B1 verbs

Phrasal Verbs

A verb combined with a particle (preposition or adverb) that creates a meaning often unrelated to the original verb. Get up, look after, run out of, put up with — English has thousands. Learning them is one of the steepest mountains in moving from intermediate to advanced English.

A phrasal verb is a verb + particle combination where the particle (a preposition or adverb) changes the meaning of the verb. The combined meaning is often not predictable from the words separately.

Examples:

  • give + up = give up (surrender, stop trying)
  • put + off = put off (postpone)
  • look + after = look after (take care of)

English has thousands of phrasal verbs. They are pervasive in conversation, journalism, and fiction. Mastering them is one of the steepest mountains in moving from B1 to C1.

Three structural types

Phrasal verbs come in three grammatical categories. Knowing which type you’re dealing with matters because it affects word order.

1. Intransitive (no object)

The verb-plus-particle takes no object.

He woke up at six. The plane took off. We’ve been getting along well.

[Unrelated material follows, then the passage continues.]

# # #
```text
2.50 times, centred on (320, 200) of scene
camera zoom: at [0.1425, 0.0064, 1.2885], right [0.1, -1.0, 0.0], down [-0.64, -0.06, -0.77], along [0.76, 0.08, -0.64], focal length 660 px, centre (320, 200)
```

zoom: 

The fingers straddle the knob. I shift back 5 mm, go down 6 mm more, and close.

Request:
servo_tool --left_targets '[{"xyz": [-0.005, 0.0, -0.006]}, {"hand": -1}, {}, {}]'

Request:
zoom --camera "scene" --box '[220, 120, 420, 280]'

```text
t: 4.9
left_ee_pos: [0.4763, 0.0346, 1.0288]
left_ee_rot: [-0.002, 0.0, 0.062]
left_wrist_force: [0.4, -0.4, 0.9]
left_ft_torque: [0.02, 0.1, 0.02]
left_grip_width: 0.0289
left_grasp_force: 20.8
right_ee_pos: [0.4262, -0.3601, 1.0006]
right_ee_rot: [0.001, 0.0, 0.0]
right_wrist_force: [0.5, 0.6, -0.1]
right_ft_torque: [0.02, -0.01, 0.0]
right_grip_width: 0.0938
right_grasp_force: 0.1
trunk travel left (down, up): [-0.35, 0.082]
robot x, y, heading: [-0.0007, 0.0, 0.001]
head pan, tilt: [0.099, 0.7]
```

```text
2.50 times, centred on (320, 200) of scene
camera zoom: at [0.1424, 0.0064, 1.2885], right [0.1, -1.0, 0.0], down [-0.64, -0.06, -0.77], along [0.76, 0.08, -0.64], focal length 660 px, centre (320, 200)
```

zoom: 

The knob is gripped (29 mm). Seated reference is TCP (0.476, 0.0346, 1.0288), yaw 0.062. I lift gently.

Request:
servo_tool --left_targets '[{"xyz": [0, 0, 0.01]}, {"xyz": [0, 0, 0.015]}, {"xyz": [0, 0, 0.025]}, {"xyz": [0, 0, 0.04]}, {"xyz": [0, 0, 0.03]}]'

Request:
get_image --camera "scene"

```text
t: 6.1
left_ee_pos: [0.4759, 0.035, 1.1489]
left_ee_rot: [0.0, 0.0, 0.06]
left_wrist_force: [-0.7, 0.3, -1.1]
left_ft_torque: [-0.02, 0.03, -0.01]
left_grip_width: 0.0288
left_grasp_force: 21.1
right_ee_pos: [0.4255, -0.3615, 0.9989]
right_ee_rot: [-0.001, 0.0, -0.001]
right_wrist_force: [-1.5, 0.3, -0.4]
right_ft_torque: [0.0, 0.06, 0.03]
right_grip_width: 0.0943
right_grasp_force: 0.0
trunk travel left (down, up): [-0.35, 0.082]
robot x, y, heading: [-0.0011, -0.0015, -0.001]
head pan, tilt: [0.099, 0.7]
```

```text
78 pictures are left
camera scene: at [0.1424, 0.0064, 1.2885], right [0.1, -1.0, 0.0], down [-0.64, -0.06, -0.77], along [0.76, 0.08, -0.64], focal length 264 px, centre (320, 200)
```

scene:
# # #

Common: get up, sit down, take off (plane), go away, come back, run away, settle down.

2. Transitive and separable

The verb-plus-particle takes an object, and the object can go between the verb and the particle, OR after the particle.

I turned off the light.I turned the light off.

If the object is a pronoun, it MUST go between:

I turned it off.I turned off it.

Common: turn on/off, put on/off, pick up, look up, take off (clothes), bring up, give back, work out, write down.

3. Transitive and inseparable

The verb-plus-particle takes an object, but the object CANNOT go between the verb and the particle.

She is looking after the children.She is looking the children after.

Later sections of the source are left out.